The Paradox of Stability: Why the Sunni Bloc Fears a Secular Tehran
- avi7845
- 1 day ago
- 3 min read
January 24, 2026
By Avi Drori
For decades, the geopolitical narrative of the Middle East has been defined by the "Great Divide"—a Manichean struggle between a revolutionary Shiite Iran and a status-quo Sunni bloc led by Saudi Arabia and Egypt. To Western observers, the solution seems intuitive: the fall of the Islamic Republic would remove the region’s primary "spoiler," paving the way for a liberal, secular Iran that would naturally align with the U.S., Israel, and India.
Yet, as the streets of Tehran once again swell with calls for change in early 2026, a curious silence has fallen over Riyadh, Cairo, and Ankara. Far from cheering for the collapse of their greatest rival, the Sunni powers are viewing the prospect of a post-clerical Iran with profound, and perhaps surprising, trepidation.
The Myth of the Manageable Rival
The reality is that for the established Sunni powers, the current Iranian regime is a known quantity. Despite its bellicose rhetoric, the Islamic Republic’s behavior is predictable, constrained by sanctions, and—most importantly—parochial. By framing its influence through a Shiite revolutionary lens, the regime inherently limits its appeal. Its "Shiite Crescent" is a strategic threat, but it is also a ceiling.
A secular, nationalist Iran would have no such limitations. A Tehran that sheds its clerical robes would not simply become a "Western ally"; it would re-emerge as a civilizational powerhouse with the potential to overshadow every neighbor.
The Threat of a New "Persian-Israeli" Alliance
The most disruptive element of a secular Iran is the potential for a "natural" alliance between Tehran and Jerusalem. Before 1979, the "Periphery Doctrine" saw Israel and Iran as strategic partners against a hostile Arab core. The return of this axis—complemented by deepening ties with India and the U.S.—would effectively end the era of Sunni hegemony in Middle Eastern diplomacy.
For Saudi Arabia and Egypt: A pro-Western, secular Iran would likely become the primary regional partner for Washington, relegating the "oil-for-security" pacts and Suez-centric strategies to secondary status.

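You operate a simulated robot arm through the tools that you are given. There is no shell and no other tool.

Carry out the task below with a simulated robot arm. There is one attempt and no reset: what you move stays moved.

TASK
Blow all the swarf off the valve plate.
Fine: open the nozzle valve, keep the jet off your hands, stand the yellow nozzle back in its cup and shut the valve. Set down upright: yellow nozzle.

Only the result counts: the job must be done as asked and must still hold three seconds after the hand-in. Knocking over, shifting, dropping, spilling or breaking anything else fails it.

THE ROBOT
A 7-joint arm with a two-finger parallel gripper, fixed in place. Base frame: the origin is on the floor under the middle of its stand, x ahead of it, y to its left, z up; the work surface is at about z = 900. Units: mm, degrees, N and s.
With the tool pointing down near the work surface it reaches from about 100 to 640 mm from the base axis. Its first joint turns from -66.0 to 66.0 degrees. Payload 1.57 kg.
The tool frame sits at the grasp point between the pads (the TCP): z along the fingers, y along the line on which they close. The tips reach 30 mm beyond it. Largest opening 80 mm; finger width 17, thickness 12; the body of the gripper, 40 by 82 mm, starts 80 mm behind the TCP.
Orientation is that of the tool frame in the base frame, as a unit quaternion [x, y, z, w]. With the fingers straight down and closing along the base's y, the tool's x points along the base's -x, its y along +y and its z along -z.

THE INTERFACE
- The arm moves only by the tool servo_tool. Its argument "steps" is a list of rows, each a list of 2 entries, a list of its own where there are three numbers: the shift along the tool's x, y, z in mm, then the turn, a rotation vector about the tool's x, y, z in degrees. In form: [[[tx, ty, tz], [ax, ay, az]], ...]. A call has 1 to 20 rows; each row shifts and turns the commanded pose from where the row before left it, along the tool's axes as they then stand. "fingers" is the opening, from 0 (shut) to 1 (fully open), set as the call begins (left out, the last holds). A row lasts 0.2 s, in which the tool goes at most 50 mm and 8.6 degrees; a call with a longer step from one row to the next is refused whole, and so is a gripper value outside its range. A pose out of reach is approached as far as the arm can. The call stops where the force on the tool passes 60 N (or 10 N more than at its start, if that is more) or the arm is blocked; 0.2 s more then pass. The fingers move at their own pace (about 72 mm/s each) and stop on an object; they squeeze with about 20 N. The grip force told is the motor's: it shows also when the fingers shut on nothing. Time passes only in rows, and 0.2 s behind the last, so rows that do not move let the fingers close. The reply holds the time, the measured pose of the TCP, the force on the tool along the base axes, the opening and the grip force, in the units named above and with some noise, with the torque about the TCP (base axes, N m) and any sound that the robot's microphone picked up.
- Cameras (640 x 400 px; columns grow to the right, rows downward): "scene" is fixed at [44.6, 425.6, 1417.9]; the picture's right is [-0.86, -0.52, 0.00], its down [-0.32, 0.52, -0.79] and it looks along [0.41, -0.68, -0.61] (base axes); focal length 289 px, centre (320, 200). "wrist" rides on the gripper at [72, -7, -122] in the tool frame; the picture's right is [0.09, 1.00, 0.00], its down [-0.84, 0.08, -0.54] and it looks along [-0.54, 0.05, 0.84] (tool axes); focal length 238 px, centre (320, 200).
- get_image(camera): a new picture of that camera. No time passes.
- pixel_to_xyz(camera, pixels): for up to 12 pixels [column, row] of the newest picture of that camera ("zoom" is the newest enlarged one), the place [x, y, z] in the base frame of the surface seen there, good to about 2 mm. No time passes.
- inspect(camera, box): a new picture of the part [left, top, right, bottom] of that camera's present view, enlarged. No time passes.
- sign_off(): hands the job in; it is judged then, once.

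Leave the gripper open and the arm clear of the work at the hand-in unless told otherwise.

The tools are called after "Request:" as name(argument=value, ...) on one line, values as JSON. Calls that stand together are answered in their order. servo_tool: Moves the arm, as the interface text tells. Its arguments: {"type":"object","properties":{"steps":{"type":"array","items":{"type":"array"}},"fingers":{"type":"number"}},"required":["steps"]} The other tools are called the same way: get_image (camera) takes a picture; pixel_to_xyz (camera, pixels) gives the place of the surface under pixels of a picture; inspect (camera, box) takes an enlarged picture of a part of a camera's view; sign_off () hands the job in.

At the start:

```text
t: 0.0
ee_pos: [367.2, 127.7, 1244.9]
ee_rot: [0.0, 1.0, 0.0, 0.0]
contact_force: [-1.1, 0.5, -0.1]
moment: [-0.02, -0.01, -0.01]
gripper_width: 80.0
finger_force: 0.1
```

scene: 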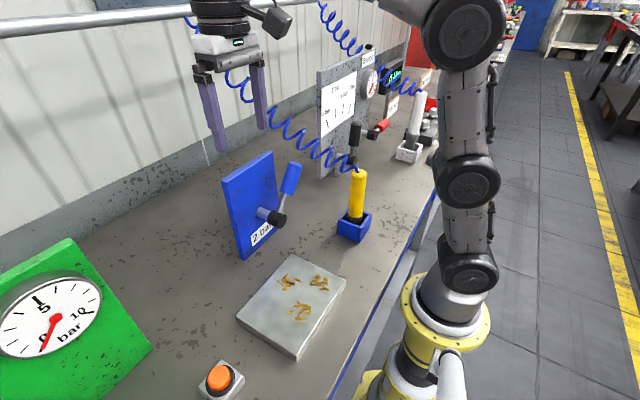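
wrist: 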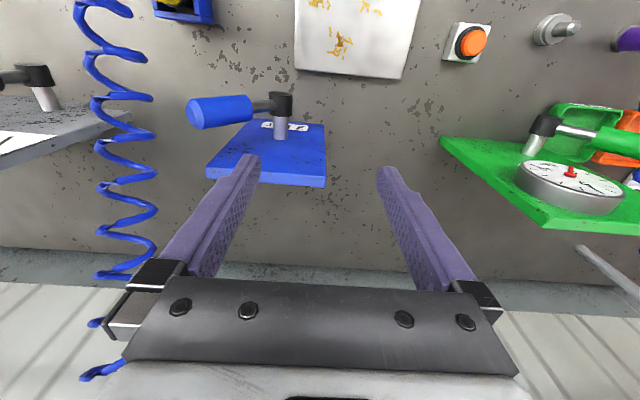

For the Turkey-Qatar-Pakistan Axis: These nations have carved out a niche by positioning themselves as "mediators" or "alternative poles" to Iranian influence. A secular Iran would likely challenge Turkish influence in the Caucasus and Central Asia, while rendering Pakistan’s "strategic depth" argument obsolete.
The Chaos of Collapse
Beyond the long-term shifts in power, there is the immediate "Fear of the Void." The fall of the Assad regime in late 2024 and the subsequent instability in the Levant have taught regional capitals a bitter lesson: regime change is rarely a clean break.
Sunni leaders fear that a collapsing Iranian state would ignite separatist movements—from the Kurds in the west to the Balochs in the east—spilling over borders into Turkey and Pakistan. The "chaos of democracy" is, in the eyes of absolute monarchies and military-backed presidencies, a far greater contagion than the "stability of the status quo."
Conclusion: Better the Devil You Know
The Sunni powers are not "pro-Ayatollah"; they are "pro-stability." They have spent decades building a regional order predicated on the containment of a specific, clerical threat. A secular Iran would not just be a new player; it would be a new game entirely—one that promises to expose the demographic and economic weaknesses of the traditional Sunni core. An emerging non-Sunni power in the Middle East will be the foundation of a greater non-Sunni alliannce built on a natural alliance between Israel and Iran.
In the high-stakes poker of Middle Eastern geopolitics, the Sunni bloc is realizing that while the Islamic Republic is an enemy, a secular Iranian-Israeli superpower might just be a nightmare.